Fast ein "alter Hut": Inklusion & Kirche
Sonntag, 19.10.2014
Mit dem neuen Schuljahr 2014/15 ist in NRW die erste Stufe der Inklusion gestartet: In den Klassen 1 und 5 haben behinderte Kinder und solche mit erhöhtem Förderbedarf einen Rechtsanspruch auf einen Platz in einer Regelschule.
Für insgesamt 2500 Lehrkräfte stellt das Land NRW Geld für Weiterbildungsmaßnahmen zur Verfügung, bei denen Fachlehrer in Sonderpädagogik geschult werden sollen. Bis zum Ende der Sommerferien haben rund 150 Lehrkräfte von diesem Angebot Gebrauch gemacht. Während das Thema Inklusion für die Schulen noch relativ neu ist, hat die Kirche damit schon länger Erfahrung. Beispiel Konfirmandenarbeit: der wöchentliche „KU“ (kirchlicher Unterricht) bringt Jugendliche aus unterschiedlichen sozialen Schichten zusammen und fördert hier gemeinsames Leben und Lernen.
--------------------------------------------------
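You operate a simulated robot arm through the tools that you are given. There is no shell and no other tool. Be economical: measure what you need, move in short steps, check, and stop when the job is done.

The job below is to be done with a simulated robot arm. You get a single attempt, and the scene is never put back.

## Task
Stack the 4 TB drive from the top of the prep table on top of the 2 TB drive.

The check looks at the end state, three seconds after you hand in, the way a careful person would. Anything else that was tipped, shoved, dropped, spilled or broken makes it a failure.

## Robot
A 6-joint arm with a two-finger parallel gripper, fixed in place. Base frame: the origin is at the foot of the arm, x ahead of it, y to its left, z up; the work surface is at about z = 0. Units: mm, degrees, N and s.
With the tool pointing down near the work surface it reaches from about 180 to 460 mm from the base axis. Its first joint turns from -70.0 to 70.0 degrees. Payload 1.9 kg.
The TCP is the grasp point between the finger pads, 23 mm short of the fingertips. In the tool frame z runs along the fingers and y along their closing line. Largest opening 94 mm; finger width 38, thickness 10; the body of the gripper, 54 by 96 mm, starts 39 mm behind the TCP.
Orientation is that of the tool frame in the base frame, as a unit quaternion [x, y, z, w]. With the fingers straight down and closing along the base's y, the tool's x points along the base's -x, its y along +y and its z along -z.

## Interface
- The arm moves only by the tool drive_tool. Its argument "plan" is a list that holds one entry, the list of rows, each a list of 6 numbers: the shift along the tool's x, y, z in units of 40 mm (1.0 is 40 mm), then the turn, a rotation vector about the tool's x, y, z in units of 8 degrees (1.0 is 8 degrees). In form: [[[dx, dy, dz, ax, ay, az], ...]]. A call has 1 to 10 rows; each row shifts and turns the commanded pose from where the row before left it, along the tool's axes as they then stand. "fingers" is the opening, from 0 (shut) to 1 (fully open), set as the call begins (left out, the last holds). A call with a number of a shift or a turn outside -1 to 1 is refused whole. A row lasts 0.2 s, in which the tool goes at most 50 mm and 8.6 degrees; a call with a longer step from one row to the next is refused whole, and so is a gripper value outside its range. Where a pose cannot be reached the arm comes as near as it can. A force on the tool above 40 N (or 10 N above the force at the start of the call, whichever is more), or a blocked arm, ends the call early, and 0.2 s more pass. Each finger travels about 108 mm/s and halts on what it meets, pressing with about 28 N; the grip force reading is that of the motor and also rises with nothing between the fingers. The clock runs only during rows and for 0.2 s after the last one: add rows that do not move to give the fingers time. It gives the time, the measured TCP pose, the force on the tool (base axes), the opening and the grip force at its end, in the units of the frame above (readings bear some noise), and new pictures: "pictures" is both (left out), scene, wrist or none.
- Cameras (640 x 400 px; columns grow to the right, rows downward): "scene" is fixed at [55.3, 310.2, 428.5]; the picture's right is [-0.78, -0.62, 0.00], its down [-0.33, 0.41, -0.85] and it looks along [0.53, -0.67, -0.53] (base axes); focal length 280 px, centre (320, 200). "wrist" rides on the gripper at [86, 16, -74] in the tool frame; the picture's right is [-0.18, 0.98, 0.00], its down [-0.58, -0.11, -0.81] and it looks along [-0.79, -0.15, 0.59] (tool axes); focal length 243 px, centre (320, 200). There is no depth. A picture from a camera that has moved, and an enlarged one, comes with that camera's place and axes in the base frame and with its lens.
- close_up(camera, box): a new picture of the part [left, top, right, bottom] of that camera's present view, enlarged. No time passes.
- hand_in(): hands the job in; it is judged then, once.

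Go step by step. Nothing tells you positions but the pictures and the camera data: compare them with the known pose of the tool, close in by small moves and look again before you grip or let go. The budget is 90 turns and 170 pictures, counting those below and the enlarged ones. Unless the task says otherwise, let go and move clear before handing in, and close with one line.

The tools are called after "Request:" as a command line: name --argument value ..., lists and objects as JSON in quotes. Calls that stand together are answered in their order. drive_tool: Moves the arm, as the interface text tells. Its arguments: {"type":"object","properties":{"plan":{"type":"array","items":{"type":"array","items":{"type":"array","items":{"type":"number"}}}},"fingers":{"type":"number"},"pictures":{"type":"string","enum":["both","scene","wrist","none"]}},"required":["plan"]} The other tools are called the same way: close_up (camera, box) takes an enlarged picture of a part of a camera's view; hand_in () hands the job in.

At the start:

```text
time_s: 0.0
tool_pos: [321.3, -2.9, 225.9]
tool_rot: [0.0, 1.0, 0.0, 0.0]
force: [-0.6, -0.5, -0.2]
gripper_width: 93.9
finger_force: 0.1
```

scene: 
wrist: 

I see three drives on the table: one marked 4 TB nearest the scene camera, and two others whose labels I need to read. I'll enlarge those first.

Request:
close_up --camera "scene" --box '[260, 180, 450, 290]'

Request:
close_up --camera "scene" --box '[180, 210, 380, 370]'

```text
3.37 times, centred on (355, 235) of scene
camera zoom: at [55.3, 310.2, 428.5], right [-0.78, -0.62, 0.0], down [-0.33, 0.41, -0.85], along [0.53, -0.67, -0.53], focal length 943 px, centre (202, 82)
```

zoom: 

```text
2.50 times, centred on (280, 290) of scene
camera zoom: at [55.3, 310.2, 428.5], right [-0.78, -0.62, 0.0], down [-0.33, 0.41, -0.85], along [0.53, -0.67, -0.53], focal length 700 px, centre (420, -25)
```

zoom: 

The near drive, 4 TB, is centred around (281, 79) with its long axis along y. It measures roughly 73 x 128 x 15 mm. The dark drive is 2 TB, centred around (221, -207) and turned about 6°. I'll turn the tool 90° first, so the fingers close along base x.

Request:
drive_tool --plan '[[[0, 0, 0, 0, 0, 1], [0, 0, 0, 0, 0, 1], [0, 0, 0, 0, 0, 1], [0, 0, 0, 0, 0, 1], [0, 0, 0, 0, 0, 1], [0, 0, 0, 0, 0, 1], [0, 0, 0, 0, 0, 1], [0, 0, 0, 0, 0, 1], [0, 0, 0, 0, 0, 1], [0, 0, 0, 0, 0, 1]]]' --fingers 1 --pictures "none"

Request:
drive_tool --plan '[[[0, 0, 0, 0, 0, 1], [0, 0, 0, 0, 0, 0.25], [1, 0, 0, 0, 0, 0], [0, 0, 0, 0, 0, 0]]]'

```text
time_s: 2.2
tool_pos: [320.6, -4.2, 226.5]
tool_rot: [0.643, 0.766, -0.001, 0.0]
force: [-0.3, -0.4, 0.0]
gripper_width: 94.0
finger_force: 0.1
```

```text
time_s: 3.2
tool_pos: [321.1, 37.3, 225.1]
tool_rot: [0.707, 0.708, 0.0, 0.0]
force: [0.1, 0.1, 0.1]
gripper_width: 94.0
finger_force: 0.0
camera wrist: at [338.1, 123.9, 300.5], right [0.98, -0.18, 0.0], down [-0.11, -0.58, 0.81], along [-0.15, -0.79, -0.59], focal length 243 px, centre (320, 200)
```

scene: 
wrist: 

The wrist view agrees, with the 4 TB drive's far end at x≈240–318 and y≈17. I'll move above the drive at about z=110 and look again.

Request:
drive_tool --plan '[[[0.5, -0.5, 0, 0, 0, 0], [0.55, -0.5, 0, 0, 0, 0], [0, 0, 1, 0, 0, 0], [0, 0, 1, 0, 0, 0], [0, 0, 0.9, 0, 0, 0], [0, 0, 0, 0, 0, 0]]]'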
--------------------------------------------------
Auch der 2013 zum dritten Mal vergebene evangelische Jugend-Projekt-Preis "JUPP!" stand im vergangenen Jahr ganz im Zeichen der Inklusion. Unter dem Motto "all inklusive – alle sind dabei!" waren evangelische Jugendgruppen und –einrichtungen aus ganz Deutschland aufgerufen, sich mit eigenen Projekten an diesem bundesweiten Wettbewerb zu beteiligen und zu zeigen, "wie es gelingt, dass Kinder und Jugendliche mit und ohne Behinderung und unabhängig von ihrer geographischen, sozialen oder kulturellen Herkunft ganz selbstverständlich dabei sein können."
Die Auszeichnung ging schließlich u.a. an die Aktion „Sail Together – Inklusives Segeln“ aus Dortmund und an das internationale, inklusive Begegnungsprojekt „EuroContact“ der Evangelischen Jugendbildungsstätte Nordwalde. Das jährliche Treffen für rund 60 junge Europäer mit und ohne Behinderung im Alter zwischen 16 bis 26 Jahren findet nach Angaben des Ev. Kirchenkreises Steinfurt-Coesfeld-Borken bereits seit mehr als 30 Jahren statt.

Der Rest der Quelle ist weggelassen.